## start Page text

The incredible, shrinking New York
posted at 5:31 pm on December 28, 2013 by Jazz Shaw
Changes are coming to the Empire State, and not the kind that Governor Cuomo would like to see. The shift in question is the state’s population relative to the rest of the nation. From the early days of the Union, New York was the most populous state in the US, making it a political powerhouse as well as an economic one. That all began to change in the second half of the 20th century. New York was overtaken in population by California in the 1970 census. In 2000 we were shoved into third place by Texas. And now, if current projections hold, New York will be out of the top three entirely, pushed out by Florida.
New York, whose status as the most populous state has long been ceded, will soon fall behind Florida into fourth place, a long-anticipated drop that is rife with symbolism and that could carry potentially serious economic consequences in coming years.
When the Census Bureau releases its latest population estimates on Monday, demographers expect that Florida and New York will be narrowly separated — perhaps by as little as a few thousand people — and that if Florida does not pass New York this time, it almost certainly will do so in 2014.
To clarify, New York is not actually decreasing in population… the state is simply growing more slowly than many others, particularly Florida. They cite a variety of factors, one of which being the drastic loss of manufacturing jobs in upstate which have been too great to overcome the modest population increase in the Big Apple. But there’s far more to it than that. Doug has a few theories over at Outside the Beltway.

## end Page text
## start Data block

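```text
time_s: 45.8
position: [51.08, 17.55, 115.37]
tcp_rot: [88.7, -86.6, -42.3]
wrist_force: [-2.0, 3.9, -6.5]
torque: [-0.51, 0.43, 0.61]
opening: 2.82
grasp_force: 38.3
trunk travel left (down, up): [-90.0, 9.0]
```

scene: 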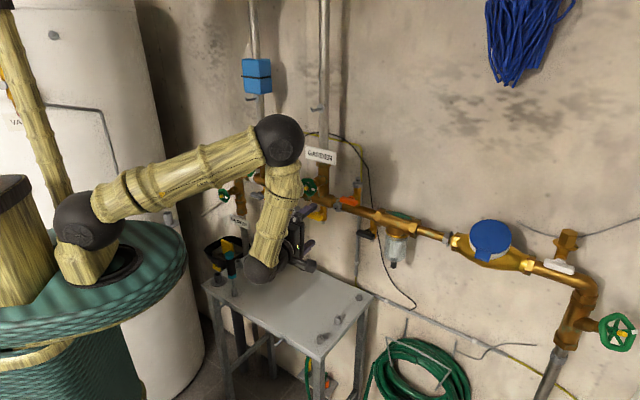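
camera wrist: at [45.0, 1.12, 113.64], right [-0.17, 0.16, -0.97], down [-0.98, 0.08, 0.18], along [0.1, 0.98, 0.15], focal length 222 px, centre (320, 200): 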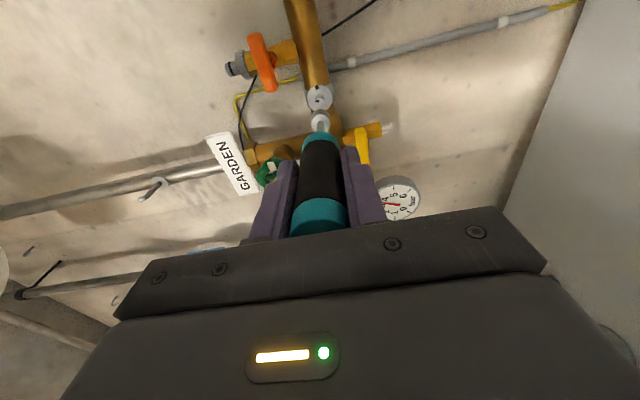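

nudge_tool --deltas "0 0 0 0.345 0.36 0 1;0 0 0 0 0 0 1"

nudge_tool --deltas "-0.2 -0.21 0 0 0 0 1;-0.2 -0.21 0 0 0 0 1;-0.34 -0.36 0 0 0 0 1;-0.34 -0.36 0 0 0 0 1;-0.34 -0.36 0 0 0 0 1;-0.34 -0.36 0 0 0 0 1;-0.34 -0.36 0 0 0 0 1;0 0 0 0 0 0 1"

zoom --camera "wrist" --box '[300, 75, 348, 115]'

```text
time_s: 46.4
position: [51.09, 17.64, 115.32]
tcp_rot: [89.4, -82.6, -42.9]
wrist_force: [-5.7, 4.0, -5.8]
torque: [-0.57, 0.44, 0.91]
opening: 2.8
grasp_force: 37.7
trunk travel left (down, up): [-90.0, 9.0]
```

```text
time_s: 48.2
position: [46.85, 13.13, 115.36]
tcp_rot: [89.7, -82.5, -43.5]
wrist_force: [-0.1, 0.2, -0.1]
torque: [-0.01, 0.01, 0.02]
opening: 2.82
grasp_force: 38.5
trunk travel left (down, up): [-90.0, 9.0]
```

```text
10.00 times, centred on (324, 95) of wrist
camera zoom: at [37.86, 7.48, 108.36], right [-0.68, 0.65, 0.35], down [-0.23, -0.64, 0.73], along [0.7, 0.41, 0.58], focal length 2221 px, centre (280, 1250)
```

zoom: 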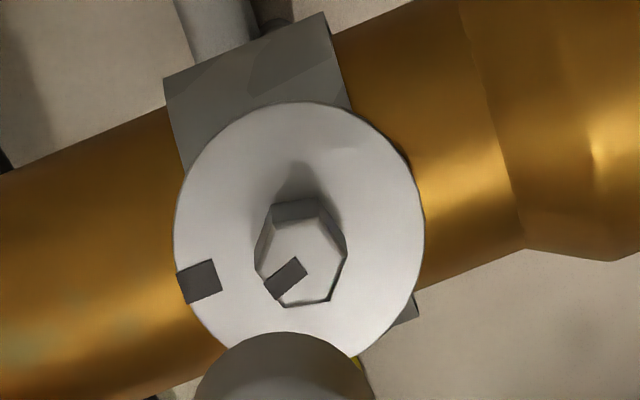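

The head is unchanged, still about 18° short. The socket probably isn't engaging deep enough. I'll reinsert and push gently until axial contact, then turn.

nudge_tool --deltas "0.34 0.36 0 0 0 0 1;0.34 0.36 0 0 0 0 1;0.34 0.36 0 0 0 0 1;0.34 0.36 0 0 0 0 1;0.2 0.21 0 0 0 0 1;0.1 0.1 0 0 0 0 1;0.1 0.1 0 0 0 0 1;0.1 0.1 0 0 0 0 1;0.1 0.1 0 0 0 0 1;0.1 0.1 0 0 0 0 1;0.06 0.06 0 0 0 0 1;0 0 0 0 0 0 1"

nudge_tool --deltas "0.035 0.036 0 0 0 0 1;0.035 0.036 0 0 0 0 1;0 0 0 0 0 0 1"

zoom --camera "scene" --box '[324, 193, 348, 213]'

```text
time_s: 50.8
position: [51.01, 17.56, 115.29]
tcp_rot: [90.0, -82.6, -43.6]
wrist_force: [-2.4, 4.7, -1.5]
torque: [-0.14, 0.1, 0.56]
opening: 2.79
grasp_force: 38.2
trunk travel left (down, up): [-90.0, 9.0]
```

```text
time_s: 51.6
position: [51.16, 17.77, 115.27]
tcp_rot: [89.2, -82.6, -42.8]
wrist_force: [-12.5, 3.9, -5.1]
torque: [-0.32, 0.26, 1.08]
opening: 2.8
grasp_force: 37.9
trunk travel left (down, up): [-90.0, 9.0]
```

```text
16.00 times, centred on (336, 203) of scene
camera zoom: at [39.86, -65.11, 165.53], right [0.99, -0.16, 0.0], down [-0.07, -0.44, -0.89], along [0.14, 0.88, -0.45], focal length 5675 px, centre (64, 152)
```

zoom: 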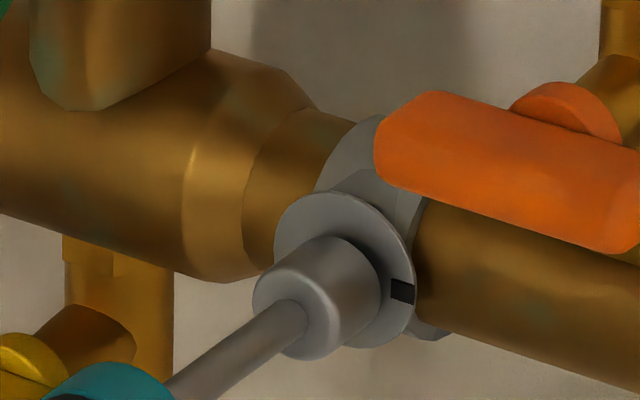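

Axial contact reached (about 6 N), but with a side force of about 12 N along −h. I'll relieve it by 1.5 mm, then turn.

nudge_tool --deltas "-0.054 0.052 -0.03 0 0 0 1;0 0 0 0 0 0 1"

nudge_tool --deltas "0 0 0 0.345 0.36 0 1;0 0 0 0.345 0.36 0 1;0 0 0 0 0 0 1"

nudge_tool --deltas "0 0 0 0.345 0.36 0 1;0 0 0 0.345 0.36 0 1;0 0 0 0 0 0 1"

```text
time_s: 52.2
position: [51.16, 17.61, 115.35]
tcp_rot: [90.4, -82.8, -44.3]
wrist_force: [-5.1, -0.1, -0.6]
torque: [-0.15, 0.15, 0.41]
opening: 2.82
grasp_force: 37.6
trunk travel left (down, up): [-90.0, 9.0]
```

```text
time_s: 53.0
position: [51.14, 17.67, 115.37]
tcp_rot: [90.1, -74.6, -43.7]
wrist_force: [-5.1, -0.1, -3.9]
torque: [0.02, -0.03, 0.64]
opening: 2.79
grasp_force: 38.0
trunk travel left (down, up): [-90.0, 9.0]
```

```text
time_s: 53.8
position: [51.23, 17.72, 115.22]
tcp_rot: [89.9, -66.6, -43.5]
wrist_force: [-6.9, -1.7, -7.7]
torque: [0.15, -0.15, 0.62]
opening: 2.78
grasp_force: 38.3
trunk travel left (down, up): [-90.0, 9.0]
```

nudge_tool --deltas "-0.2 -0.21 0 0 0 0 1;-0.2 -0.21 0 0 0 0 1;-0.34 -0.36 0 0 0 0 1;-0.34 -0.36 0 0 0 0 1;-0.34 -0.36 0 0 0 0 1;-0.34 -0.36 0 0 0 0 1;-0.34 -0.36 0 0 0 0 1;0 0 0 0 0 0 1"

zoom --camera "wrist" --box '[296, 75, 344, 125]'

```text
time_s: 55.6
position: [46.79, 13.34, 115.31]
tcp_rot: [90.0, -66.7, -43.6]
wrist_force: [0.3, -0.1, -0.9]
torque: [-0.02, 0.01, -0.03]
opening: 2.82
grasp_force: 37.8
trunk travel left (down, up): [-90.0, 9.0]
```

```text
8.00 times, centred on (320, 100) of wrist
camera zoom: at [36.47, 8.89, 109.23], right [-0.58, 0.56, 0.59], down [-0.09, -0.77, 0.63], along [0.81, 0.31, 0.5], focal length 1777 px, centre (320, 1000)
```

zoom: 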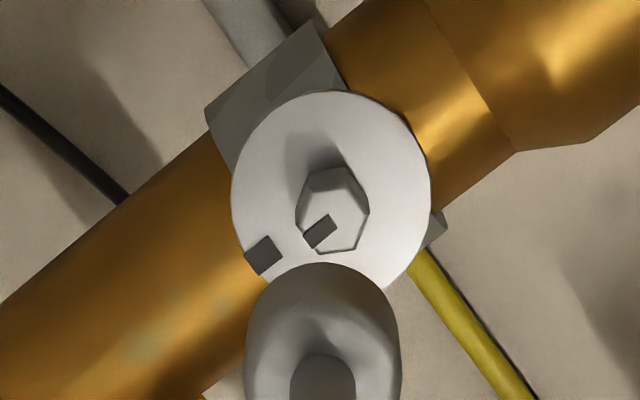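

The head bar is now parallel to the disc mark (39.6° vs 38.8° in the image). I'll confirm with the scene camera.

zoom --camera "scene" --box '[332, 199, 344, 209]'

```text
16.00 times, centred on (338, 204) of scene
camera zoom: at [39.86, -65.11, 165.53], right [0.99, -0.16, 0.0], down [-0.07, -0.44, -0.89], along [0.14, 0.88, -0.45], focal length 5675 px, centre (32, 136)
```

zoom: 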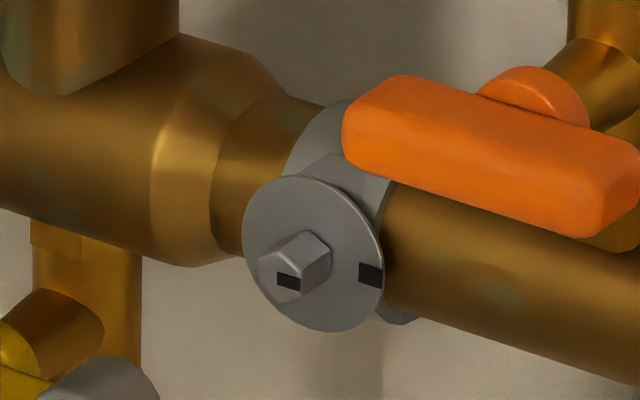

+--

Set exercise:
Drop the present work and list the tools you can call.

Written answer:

## end Data block

Set exercise:
I need the page text continued from the place where it stops.

Written answer:
Additionally, notwithstanding the tax benefits that Cuomo is offering businesses who meet certain conditions, there are plenty of other economic reasons why moving to New York isn’t going to be appealing either to businesses or individuals. Tax rates for individuals are far higher in New York than they are in Florida, for example, even in places where the upstate areas, where the cost of living is far lower than the areas in and around New York City. Employers may find it hard to recruit the right kind of people for the jobs they need even though Governor Cuomo’s program seems to be based around trying to get businesses to move to areas close to locations of campuses of the State University of New York, obviously on the theory that these schools would provide a good recruitment class for high-tech industries most especially. Finally, of course, there’s the question of just how much they can trust that future state legislatures or Governor’s won’t find it necessary to take away those tax breaks that are supposed to last ten years, or require businesses to certain regulations in order to continue receiving them. When faced with those issues on one side of the ledger, and the possibility of starting a business in a state like Florida that has a long history of favorable tax rates and a political culture that makes it unlikely that there will be massive tax increases in the near future, it’s easy to see why businesses might be skeptical about making the long trek to Rochester or Buffalo.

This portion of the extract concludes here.